Page.
#####

I think you're asking to the extent our acreage is core and non-core. Yes, first off, I'll just define. Different people have different definitions. When we use the word core, what we mean by that is acreage that's clearly richly economic at today's parameters. And that would be today's commodity pricing, in today's cost structure, at the rates of gas and oil they would produce. So in the main Cana play we've talked about, we are sitting somewhere plus or minus 100,000 acres. If you take the overall play that I think a lot of people talk about, which would be from Dewey County down to Grady County, and what people would say is the Anadarko Woodford Shale, we have about 130,000 acres. Of that, if you held my feet to the fire, I would say that probably 50,000 or 60,000 of our acres are richly economic, and we're working through the rest. The core continues to expand and we haven't defined that part of it that we think is richly economic. It's really defined by drilling.

Operator

Your next question is from [ph] Brian Tuzma 53:17.

Unidentified Analyst

And actually, I just wanted to clarify, you got 100,000 in the core Cana and you're saying another 130,000?

Thomas Jorden

Well, Brian, the Cana play is expanding. And so it's important that we make a distinction here. When we have talked about Cana, the map that I put up on the table when we're our running our seven rigs, is where we have somewhere in the high-90s to 100,000 net acres. So that's what we talked about Cana up until we've had a couple of new drills to expand the play. Those of you that follow the play are aware of the continental well up in Dewey County. There's also been drilling down in Grady County. So if we zoom our map out and we say all right and that we've extended those bookends to the extent that Cana is redefined, we have 130,000 net acres in that total redefined area. Now are we running seven rigs on those 130,000 acres? No, we're not. When we talk about Cana and our development program, we're still back to talking about our core position of roughly 100,000 acres. So if the question of how much of that is core, I would say about 2/3 of it today we think we've established is economic at today's go forward parameters, and it's getting better. The other third is in play. We're drilling confirmation wells. Some of it is undrilled, and we're just not willing to call it core to the extent that we define core. And I'll just say once again, we define core as that acreage that we think is fully, richly economic and we've given a green light to development mode.

#####

Set task. Add the next paragraphs of the page.

Given data.
#####

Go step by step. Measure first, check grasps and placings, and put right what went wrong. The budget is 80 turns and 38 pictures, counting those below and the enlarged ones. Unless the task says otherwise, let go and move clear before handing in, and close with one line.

#####

Exercise result.
Unidentified Analyst

I also wanted to ask in the Permian, you guys had decent some growth there quarter-over-quarter, and activity doesn't look like it's slowing down. So is there any reason why the growth is going to slow down? Or do you see that type of growth rate continuing?

Thomas Jorden

I wouldn't see us slowing down. We certainly have opportunity teed up that if we were to increase our capital I think the Permian would be the lion's share of that increase. We're seeing a lot better results than we'd anticipated. I mean, certainly some of our most recent wells are at the high side of our own pre-drill forecast. So yes, I think, we certainly have the opportunity in the wherewithal to increase our Permian activity. We're not going to slow down.

Unidentified Analyst

And could you comment a little bit more on the Granite Wash? I know you guys have a couple of locations teed up right near that good well and you've got some other locations which you previously said, you didn't think was necessarily going to work horizontally. Has your attitude changed at all, or is that still how you guys feel?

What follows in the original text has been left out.